■ **Requirements**:
A. Write out exactly the lines below that run from the one containing "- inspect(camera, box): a" through the one containing "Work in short", both included, with no other lines.
B. Pick up the passage shown at the point where it stops and go on.

■ **Recorded information**:
--- begin ---
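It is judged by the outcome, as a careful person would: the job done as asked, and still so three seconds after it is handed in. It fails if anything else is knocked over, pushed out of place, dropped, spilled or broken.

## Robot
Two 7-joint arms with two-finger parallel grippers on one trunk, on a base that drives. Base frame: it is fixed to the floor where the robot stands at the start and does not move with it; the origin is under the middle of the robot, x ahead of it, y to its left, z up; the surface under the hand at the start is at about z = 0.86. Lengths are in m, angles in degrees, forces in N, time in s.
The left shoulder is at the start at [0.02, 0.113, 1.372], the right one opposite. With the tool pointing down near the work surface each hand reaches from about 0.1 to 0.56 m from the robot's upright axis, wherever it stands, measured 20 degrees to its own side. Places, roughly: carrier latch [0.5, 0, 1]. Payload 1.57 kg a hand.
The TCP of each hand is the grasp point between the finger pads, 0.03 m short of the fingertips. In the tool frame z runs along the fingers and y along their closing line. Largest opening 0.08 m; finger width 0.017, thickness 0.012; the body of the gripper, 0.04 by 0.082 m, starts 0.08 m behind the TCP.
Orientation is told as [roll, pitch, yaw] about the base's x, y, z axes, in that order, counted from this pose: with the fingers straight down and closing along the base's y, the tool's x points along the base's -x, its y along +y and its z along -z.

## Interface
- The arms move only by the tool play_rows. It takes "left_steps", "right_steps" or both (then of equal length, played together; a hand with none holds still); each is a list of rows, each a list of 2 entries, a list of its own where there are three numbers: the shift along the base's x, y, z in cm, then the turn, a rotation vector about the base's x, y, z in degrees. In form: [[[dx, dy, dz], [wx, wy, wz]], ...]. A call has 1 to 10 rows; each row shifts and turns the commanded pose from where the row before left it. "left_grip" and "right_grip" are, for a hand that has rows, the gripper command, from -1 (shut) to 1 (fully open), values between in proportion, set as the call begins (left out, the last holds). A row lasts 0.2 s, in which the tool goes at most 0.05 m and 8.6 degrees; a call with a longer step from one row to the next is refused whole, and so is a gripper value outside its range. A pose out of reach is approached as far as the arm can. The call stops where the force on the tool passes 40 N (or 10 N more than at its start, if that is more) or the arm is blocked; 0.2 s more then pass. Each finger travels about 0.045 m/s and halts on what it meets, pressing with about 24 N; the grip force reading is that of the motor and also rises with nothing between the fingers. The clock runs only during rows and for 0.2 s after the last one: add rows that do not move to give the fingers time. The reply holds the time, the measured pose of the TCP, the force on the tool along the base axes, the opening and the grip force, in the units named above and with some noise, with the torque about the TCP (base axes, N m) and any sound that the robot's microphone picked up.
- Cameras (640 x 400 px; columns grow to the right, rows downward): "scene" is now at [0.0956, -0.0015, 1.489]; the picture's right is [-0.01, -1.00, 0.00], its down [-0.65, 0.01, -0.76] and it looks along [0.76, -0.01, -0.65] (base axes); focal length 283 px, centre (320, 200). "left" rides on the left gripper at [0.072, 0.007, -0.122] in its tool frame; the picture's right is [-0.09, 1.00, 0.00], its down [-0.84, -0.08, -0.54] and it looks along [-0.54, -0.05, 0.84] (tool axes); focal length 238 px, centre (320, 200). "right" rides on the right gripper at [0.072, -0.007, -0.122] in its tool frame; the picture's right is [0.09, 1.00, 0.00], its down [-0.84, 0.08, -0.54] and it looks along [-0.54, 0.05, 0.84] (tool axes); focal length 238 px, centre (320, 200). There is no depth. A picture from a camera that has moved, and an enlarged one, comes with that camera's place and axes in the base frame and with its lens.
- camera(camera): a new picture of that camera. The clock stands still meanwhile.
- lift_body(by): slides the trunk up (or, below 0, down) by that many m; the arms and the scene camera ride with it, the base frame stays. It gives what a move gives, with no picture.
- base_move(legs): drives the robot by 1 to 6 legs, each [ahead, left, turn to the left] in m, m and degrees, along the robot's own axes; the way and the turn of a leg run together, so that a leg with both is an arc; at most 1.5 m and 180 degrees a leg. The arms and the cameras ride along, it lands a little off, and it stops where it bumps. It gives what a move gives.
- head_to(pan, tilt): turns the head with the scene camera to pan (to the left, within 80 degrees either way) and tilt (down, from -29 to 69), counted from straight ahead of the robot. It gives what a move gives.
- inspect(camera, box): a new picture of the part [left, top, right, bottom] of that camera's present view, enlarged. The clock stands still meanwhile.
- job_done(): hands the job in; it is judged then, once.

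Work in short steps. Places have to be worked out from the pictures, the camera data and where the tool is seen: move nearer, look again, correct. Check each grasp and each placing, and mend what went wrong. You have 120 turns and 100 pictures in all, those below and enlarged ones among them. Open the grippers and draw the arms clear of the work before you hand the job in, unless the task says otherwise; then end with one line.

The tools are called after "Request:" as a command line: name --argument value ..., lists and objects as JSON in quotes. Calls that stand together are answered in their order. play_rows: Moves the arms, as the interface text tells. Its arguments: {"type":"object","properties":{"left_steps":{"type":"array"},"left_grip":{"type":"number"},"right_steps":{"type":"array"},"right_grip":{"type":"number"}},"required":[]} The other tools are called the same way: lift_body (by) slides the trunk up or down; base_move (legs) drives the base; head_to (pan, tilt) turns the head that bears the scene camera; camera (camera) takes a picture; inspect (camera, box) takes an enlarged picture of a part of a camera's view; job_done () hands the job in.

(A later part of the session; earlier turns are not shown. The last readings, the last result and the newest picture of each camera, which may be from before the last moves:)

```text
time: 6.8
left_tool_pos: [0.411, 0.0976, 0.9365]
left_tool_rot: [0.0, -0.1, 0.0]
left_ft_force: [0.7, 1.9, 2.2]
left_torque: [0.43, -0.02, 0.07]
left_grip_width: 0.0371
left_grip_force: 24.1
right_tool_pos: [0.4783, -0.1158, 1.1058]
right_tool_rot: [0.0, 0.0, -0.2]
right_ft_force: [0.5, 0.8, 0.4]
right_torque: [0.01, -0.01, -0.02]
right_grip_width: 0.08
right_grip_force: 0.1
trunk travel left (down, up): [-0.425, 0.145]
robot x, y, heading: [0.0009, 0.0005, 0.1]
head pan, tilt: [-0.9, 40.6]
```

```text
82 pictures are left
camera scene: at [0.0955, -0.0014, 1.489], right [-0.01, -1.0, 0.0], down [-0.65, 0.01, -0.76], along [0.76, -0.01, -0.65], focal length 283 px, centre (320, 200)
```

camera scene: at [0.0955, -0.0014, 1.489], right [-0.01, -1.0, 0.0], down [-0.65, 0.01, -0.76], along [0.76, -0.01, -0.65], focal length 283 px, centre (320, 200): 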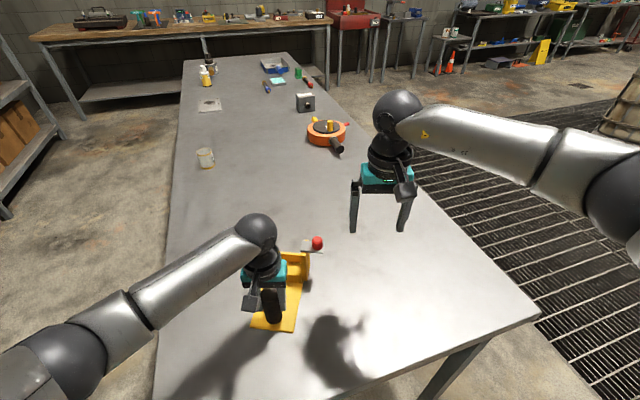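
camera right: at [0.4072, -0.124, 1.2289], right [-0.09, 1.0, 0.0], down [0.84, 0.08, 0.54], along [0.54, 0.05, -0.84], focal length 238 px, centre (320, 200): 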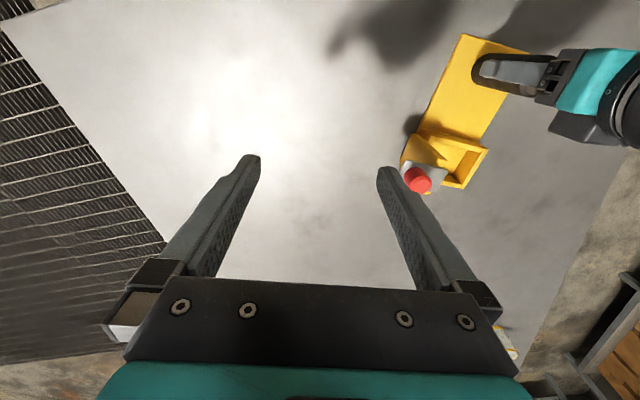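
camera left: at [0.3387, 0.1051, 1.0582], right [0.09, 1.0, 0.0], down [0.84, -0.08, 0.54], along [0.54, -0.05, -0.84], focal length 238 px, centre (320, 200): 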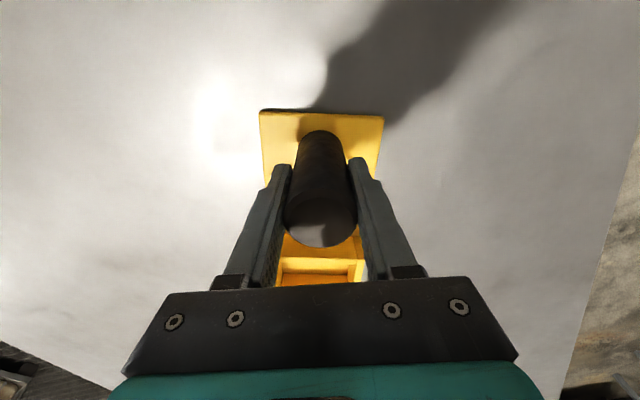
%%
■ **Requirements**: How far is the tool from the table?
--- end ---
■ **Passage shown**:
--- begin ---
Friday, June 28, 2013

Rain Rain Go Away

For the first time on this trip, rain has impacted my activities – mostly cooking – in a way that leaves me wet and cold.  Woke up this morning to rain pounding on the roof of the car, and remembered I had opened the windows a bit last night for some fresh air. I had to quickly find the keys, start up the car (from the back seat) and put the windows up! A bit of a trick when you are my age and state of fitness! So I snuggled back down in the quilts and decided to see if I could wait it out.  Sure enough, about 45 minutes later the pounding on the roof had subsided.  Let's get the tea made at least, I thought. Then I can deal with whatever comes my way. I managed a whole breakfast, although it was drizzling, and I had to eat in the car.  But it cleared up, and I was on my way.

I had plans for two activities today: the Seward Sea Life Center, and hiking to Exit Glacier (a part of the park that you can reach on foot). But it was only 8 AM, and who knew what time the Sea Life center opened. I got to the parking lot, and looked up toward the building and saw an "Open" sign.  Sure enough, the center opened at 8 AM. Of course, I had seen a cruise ship in the harbor, and I know businesses open as soon as the ship pulls in, including the aquarium. I think I was their first customer of the day!  But it meant that I had the place pretty much to myself for a while at least. Being a rainy, foggy day, I assumed (correctly) that they would be busy in a little while.

I've enjoyed tidepooling for many years, ever since we lived in Hawaii in the '80's, and this was like being in heaven to me. All the stuff I would be searching for in the tidepools was here, and you could actually touch some of it. There were urchins and sea stars and anemones and sea cucumbers and sunflower stars, and some of them were babies and some were huge. I did it all! Then I went around and checked out all the other exhibits.

On the cruise yesterday, we spent some time at a rookery where we all tried to photograph the birds flying around. I got a lot of useless photographs; but this Sea Life Center had a bird room with nesting birds of the species we had seen yesterday, plus a few others. I saw Tufted Puffins and Horned Puffins up close and personal, Oystercatchers,  Eider Ducks, Harlequin Ducks and red legged Kittiwakes and I took photos of them all. Lots of photos….but I'm only including a few here!

Red Legged Kittiwakes

Horned Puffins

Eider Duck

Tufted Puffin

One of the exhibits was an octopus (named Lulu) who had laid eggs that had just begun to hatch. They were in the aquarium with her. She will die soon, but her little ones will live on. They were amazing to see. At first I thought there was some kind of debris in the tank – sort of like cottonwood bits floating in the air—but it turned out they were the little octopi. You could see them propelling themselves around, and see that they really were octopi if you got up close to them. Drew – it took me back to you in 5th grade when Mr. Alt had an octopus in an aquarium in your classroom and she laid eggs…do you remember that?
--- end ---
■ **Replies**:
A.
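- inspect(camera, box): a new picture of the part [left, top, right, bottom] of that camera's present view, enlarged. The clock stands still meanwhile.
- job_done(): hands the job in; it is judged then, once.

Work in short steps. Places have to be worked out from the pictures, the camera data and where the tool is seen: move nearer, look again, correct. Check each grasp and each placing, and mend what went wrong. You have 120 turns and 100 pictures in all, those below and enlarged ones among them. Open the grippers and draw the arms clear of the work before you hand the job in, unless the task says otherwise; then end with one line.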

B.
Lulu's progeny
After 3 or 4 delightful hours, I moved on to find some lunch (halibut fish and chips, yummy) and Exit Glacier. But as I was driving through Seward , I noticed murals painted on some of the walls, and when I looked it up in the Milepost, it mentioned that there were quite a few of them. Short delay for Exit Glacier – I had to find the murals!  They were quite a find; some were historic, like the one commemorating the original start of the Iditarod, some were fun (like this one called Table Games and Senior Prom), but all were great to see.

Table Games and Senior Prom

I finally got to Exit Glacier at about 3 PM, and it wasn't really raining, just kind of wet.  Seattlites will know what I mean! The hike was short (only a mile) and the trail was very level and well maintained, but it was good to get out and walk a bit. Even the mosquitos mostly stayed home, because it was cold. It was strange to see how much and how rapidly the glacier has retreated, and the stream coming out of the base was high and fast.  Not sure what that means….

Back to the campground for dinner, and it started raining again.  Oh well, my grill is covered, so I got the salmon and sweet corn ready, put them on the grill, and when they were done, ran for the car and shelter to eat.

Now it's into the van for the rest of the evening, and tomorrow, I'm off again. I don't know where…perhaps back to Anchorage for another day or so, or maybe on to Palmer and Tok and the Top of the World.  We'll see what tomorrow brings!

Thursday, June 27, 2013

A Cruisin' Kind of Day

 Note: if you click on the photos they will get bigger and you can see the wildlife a little better.

Seward has a lot to offer, but early in the morning I talked to the couple camped next to me, and they told me about a wonderful cruise they had taken the day before, and what they saw. I thought to myself that I might do that tomorrow, but on the way into town, I realized that today was a perfect day for cruising (sunny and clear), so I went to find out if I could get on one. I could!  It left at 11 AM (it was now 10) and it included lunch, so I didn't have to scrounge something to take with me! Somehow, the idea of being in the Kenai Fjords National Park and not seeing the Kenai Fjords just didn't make sense!

I love how the islands get lighter as they get farther away.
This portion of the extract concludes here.